Ketu highlighted several key considerations for brokers, including matching facility terms to asset life or cash flow cycles, ensuring repayments remain sustainable during weaker trading months and researching lender appetite based on industry, turnover band, or tax position.

In a recent Finance Specialist podcast, hosts Trent Carter and Liam Garman looked at the contextual pressure on SMEs currently and how brokers can reposition themselves to help.

Documentation work

Incomplete documentation and unresolved compliance issues remain a common source of delays.

“Across the market, we’re seeing a number of recurring red flags that slow down approvals,” Ketu said.

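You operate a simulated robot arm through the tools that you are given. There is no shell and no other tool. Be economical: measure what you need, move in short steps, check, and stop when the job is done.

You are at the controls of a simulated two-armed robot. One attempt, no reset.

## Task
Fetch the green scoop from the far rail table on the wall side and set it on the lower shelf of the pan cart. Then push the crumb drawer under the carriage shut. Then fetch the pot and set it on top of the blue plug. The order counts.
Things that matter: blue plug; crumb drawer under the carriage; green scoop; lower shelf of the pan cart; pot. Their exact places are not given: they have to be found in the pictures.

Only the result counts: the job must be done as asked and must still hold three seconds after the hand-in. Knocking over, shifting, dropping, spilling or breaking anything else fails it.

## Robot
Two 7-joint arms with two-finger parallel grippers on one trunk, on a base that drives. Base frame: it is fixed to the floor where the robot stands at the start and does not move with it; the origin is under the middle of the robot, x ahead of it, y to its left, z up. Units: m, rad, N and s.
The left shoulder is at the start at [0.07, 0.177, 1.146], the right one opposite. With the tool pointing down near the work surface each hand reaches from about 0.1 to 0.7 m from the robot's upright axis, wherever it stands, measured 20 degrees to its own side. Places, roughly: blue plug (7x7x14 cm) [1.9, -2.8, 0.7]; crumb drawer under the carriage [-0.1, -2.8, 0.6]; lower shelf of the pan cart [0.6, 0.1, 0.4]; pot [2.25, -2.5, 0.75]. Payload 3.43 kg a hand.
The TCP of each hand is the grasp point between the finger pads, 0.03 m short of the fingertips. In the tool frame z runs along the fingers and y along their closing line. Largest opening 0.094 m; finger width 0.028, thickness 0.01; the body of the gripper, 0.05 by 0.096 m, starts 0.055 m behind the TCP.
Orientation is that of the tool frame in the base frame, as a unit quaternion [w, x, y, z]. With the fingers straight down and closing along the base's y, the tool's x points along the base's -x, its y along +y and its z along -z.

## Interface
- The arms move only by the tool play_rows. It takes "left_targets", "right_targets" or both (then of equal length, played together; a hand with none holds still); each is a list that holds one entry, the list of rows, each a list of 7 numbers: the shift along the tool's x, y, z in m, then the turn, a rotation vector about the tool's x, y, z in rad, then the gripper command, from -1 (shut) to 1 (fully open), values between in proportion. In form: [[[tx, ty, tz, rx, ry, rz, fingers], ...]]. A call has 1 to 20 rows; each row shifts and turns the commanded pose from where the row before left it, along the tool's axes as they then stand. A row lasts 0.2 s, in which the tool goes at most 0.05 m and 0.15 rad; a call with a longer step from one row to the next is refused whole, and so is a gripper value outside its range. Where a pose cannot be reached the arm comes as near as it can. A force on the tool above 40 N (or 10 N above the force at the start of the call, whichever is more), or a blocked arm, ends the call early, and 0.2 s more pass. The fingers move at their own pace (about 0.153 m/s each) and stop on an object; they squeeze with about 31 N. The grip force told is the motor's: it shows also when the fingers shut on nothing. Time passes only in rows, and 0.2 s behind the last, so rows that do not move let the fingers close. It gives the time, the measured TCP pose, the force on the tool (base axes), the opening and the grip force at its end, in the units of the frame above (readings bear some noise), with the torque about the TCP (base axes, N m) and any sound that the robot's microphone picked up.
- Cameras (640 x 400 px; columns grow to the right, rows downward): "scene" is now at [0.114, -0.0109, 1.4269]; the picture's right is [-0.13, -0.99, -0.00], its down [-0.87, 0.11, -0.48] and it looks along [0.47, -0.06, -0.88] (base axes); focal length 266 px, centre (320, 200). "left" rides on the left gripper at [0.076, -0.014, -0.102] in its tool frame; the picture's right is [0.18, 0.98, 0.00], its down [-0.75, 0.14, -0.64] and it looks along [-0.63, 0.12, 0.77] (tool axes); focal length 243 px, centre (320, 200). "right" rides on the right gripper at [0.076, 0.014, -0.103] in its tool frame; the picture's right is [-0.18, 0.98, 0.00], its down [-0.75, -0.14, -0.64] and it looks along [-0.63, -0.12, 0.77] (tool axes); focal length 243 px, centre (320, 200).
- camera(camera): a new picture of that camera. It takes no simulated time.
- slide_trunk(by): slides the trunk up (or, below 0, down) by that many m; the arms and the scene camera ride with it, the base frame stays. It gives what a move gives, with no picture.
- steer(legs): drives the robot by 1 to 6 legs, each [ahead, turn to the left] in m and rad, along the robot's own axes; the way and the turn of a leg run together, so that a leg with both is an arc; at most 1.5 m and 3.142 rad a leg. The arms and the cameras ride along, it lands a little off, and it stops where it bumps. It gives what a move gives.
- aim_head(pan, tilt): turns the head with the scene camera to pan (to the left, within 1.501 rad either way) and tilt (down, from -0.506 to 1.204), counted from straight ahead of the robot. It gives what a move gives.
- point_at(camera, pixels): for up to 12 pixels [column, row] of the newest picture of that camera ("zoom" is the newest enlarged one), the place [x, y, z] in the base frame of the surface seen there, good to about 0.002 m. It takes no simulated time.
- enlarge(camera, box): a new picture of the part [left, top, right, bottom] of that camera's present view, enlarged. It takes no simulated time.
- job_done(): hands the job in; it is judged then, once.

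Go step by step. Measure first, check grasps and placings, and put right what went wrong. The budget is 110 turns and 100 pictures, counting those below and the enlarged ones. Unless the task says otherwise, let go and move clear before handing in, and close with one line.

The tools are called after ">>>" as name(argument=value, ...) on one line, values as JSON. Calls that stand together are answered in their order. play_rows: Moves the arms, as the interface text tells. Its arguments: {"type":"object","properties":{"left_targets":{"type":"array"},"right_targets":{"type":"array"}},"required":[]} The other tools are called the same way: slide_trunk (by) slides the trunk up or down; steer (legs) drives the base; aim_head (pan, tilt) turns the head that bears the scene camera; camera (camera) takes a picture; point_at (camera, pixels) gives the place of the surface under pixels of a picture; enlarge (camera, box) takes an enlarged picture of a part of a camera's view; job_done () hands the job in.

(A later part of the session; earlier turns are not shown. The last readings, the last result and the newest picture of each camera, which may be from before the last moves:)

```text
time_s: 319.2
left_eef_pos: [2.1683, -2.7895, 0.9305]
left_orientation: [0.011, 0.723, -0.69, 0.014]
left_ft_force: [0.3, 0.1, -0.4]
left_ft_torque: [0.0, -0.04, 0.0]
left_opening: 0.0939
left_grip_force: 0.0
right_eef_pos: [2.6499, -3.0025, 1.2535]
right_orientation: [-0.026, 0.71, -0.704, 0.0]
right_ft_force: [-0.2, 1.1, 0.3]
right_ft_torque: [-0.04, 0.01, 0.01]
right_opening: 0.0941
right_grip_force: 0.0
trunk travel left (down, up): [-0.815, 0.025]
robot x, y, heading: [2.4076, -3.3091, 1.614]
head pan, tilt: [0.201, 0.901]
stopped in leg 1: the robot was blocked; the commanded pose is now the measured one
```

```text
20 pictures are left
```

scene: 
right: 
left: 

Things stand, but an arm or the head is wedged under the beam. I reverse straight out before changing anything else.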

He said outdated or missing business activity statements, inconsistent bank statement conduct, blurred personal and business accounts, and unformalised Australian Tax Office (ATO) debt were frequent pitfalls brokers should monitor.

ATO debt is becoming an increasing source of pressure for SMEs, as reported by Broker Daily. Australian Taxation Office data analysed by financial analytics firm CreditorWatch found business tax defaults began spiking in October 2023, with more than 30,000 defaults in effect as of January 2026.

Ketu added that SME applications submitted through the broker channel can carry a stronger likelihood of success due to brokers’ understanding of both borrower circumstances and lender requirements.

He said: “When brokers understand ‘know your customer’ requirements and ensure identification and compliance documentation is correct at the outset, it allows applications to move through assessment without friction.

“That preparation reduces rework, supports straight-through processing, and accelerates credit decisions. It reinforces the important role brokers play in packaging and presenting deals in a way that aligns with lender requirements.”